Just writing that subject line made my head spin a bit. After five years on the job market, fall without letters to request, job lists to study and applications to send out feels odd. Wonderful of course, but odd. I hadn’t realized it, but being on the job market had become part of my identity.
What else is strange? Not telling people I’m an adjunct lecturer, something I thought about today as I revised an article where I identified as an “adjunct instructor.” Likewise, it’s only been a few weeks since I took my Loyola Marymount faculty ID out of my wallet. My car still has a parking permit for West LA Community College on its windshield.
I think this strange feeling of not entirely believing I’m an assistant professor now is partly due to how long I adjuncted and partly due to my having been hired at a place where my status was “part time temporary” for two years. For years I’ve told myself and my family that being hired into a tenure track job would mean relocating, that my partner and I would be moving. But here we are, in the same Santa Monica apartment we lived in when I was a graduate student, thanking the gods for rent control. In addition, I worked in my program coordinator job at CSUDH until the Tuesday of my first week in the new gig. That crashing sound, I think, is me changing gears.

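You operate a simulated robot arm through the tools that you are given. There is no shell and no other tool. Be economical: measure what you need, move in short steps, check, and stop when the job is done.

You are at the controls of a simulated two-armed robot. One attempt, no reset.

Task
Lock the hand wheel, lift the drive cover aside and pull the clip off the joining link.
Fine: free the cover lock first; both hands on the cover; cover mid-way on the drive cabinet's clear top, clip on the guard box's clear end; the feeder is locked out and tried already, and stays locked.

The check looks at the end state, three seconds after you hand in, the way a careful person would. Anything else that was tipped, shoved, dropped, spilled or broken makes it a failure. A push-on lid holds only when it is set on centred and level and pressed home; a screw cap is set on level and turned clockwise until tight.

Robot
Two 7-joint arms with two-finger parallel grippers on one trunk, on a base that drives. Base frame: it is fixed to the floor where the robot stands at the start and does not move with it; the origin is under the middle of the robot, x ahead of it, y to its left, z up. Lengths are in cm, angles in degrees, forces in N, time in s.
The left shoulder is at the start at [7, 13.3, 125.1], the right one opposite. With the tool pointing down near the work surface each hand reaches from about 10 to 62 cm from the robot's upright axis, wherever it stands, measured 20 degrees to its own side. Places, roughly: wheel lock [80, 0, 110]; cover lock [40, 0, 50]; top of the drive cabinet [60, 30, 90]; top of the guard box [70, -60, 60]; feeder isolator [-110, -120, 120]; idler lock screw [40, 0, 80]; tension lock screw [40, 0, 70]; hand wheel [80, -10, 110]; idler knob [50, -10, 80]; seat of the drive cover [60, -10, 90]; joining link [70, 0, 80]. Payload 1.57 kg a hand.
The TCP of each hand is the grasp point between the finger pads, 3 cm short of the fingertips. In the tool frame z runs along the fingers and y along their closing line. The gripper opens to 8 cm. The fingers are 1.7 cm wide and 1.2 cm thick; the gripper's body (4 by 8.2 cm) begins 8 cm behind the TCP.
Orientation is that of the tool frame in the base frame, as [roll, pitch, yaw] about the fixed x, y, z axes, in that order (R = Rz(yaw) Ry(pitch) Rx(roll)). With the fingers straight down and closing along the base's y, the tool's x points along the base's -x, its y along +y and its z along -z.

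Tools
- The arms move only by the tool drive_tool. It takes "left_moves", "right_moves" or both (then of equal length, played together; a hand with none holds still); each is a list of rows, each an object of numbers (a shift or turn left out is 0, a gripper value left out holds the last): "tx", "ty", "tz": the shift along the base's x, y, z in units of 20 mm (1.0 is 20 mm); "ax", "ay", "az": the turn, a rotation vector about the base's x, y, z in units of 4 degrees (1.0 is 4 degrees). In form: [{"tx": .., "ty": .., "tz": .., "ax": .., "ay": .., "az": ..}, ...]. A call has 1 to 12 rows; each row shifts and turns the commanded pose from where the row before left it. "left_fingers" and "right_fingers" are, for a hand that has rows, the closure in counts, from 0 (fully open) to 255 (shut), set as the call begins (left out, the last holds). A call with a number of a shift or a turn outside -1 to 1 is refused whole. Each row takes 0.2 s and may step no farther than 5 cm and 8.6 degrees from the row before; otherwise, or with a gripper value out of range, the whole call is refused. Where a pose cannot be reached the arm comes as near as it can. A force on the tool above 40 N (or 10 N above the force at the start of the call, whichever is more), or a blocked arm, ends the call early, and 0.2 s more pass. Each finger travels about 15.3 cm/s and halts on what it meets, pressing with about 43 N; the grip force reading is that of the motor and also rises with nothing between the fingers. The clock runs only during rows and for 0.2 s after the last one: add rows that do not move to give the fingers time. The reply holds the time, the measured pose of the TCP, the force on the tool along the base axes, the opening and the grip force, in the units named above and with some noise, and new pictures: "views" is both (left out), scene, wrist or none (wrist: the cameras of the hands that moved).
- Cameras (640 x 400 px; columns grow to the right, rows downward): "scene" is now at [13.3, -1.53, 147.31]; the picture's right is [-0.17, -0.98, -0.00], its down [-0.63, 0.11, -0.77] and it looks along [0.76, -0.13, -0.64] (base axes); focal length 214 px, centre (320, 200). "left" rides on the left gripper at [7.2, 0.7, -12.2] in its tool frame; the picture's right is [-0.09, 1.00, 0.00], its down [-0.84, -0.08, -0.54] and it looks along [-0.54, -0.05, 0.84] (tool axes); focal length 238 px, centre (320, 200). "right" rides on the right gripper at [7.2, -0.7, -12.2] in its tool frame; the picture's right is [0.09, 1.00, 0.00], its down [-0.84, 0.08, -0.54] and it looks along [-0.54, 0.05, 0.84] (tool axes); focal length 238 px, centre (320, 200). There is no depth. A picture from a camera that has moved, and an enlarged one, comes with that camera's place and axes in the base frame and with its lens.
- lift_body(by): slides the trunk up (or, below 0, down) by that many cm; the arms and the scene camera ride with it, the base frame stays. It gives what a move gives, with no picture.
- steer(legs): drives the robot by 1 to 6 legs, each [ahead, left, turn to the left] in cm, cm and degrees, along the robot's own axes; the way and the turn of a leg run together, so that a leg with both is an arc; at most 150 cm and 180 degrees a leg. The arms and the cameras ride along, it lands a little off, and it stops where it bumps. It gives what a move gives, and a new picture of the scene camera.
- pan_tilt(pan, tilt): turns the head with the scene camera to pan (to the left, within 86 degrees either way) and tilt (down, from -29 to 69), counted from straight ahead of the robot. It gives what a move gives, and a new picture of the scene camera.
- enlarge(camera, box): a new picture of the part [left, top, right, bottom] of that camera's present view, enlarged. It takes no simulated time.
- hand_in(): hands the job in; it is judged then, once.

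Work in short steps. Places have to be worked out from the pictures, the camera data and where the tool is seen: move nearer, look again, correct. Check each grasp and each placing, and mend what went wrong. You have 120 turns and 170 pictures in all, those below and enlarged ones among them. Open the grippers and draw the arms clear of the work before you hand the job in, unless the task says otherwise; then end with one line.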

I’m almost moved into my office now. Just need to hang some pictures and for the bookcase to get fastened to the wall (earthquakes) so I can load my books into it. To some degree I’ve “decorated,” that is, brought stuff from home, to every workspace I’ve ever occupied, however short the time I was going to work in it. But as I moved stuff into the new office I thought — this space is as close to permanent as any workspace can be. I definitely made sure the carpet got cleaned before my desk (a huge mid-century wooden one that I think has been on the campus since it opened) got moved in.
People ask me if I feel differently about the campus. I think l look at them a bit baffled. I do feel different, but am not sure how. My students are the same and treat me the same (I doubt they know the difference) except they know I’m full time now. I had no understanding of what “tenured,” “tenure track” or any other faculty category meant when I was an undergraduate. I think the most I knew was that TAs were graduate students. If I feel differently about the students now, it’s because I know I have to learn everything I can about the department and the campus so I can advise them. This semester I’m not advising students on course selection and what they need to take to graduate, but I will next semester when the two tenured people in my department will be away, one on a Fulbright and the other on sabbatical.
My first RTP (Retention, Tenure and Promotion) submission is due in January. It’s basically a five page plan on how I intend to spend the next five years, what my research plans are and so on. This is the first time since I started graduate school where I could look more than a year into the future and imagine I could see what I would be doing the following year and where I would be doing it.
I don’t have any category on this blog where this post fits.